Последние годы до пенсии дядя Отто работал на фарфоровом заводе в Целинограде. Кое-что из «фарфоровых» подарков дяди Отто стоит и у нас в серванте. Не так давно дядя Отто перенёс инсульт, стараемся немного помочь (папа из Германии, мы из Томска). Тяжёлый рок висит над дядей Отто: в нищете родился, тяжелейшая жизнь в советское время и на старости нищенское существование в столице «самостийного» Казахстана — Акмоле.
На обратном пути рано утром в Березниках нас встречали два сокурсника родителей: Лишке и Вагнер (в будущем академик, ректор Пермского мединститута).

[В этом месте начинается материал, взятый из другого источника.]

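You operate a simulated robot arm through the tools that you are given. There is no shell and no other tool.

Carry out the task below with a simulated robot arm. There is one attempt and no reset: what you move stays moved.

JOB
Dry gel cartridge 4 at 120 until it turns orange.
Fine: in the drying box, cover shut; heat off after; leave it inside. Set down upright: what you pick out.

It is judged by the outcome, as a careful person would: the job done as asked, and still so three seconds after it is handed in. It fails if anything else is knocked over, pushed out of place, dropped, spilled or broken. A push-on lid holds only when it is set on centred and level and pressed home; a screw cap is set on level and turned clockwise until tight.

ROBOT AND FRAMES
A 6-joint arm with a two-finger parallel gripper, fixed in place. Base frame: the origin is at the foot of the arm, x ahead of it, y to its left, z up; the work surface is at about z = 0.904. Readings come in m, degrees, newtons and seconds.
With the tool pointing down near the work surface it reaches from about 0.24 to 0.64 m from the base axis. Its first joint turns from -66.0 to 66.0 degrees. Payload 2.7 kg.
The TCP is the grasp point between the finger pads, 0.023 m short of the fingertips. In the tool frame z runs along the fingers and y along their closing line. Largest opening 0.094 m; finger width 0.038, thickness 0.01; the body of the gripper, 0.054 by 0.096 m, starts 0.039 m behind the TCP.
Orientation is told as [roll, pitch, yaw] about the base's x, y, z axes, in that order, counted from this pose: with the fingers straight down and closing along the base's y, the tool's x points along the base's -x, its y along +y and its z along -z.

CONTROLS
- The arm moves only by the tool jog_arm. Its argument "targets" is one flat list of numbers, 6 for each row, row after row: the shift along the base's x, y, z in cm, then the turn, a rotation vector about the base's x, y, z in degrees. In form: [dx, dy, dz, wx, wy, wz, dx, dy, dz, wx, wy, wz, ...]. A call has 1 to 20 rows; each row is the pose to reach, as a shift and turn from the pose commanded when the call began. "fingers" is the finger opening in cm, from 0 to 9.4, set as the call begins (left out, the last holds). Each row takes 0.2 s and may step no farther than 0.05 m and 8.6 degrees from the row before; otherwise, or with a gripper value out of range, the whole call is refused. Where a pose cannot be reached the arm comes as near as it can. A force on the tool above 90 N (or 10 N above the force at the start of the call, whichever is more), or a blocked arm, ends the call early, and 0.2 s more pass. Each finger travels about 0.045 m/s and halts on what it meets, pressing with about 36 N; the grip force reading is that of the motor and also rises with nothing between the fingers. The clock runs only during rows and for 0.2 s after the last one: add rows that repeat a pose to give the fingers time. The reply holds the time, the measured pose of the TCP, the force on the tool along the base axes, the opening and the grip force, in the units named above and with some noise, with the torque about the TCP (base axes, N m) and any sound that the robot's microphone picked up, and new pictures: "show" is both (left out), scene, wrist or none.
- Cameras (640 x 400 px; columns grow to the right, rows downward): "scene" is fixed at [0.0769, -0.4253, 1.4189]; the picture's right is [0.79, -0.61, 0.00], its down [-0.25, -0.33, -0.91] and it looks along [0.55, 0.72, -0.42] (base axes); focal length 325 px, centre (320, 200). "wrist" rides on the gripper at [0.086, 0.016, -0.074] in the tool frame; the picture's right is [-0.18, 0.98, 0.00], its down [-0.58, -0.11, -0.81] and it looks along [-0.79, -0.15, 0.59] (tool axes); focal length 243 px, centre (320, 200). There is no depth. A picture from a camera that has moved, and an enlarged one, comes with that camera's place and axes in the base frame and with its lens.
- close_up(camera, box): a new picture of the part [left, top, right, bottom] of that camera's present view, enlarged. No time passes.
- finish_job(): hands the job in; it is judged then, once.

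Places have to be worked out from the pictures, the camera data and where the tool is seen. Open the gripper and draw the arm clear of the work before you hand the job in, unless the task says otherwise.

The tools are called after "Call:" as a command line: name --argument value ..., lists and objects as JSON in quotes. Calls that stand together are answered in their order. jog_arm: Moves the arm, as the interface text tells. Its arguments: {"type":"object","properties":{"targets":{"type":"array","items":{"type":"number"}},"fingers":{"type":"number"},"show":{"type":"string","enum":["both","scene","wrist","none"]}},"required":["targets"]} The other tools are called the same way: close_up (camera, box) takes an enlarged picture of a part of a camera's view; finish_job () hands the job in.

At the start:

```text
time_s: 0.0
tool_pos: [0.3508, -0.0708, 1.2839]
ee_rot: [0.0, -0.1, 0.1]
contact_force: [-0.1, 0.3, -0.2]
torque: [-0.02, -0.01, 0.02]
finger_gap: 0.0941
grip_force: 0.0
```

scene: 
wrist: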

Осенью 1955 г. переехали в горняцкий город Текели, протянувшийся вдоль ущелья на 23 км. Хозяин города — свинцово-цинковый комбинат. Очередная школа, 7-я смена учителей и соклассников, оказалась последней перед студенческими годами. Ближе к выпуску количество учеников школы N5 уменьшалось: три восьмых класса, 2 девятых, один десятый.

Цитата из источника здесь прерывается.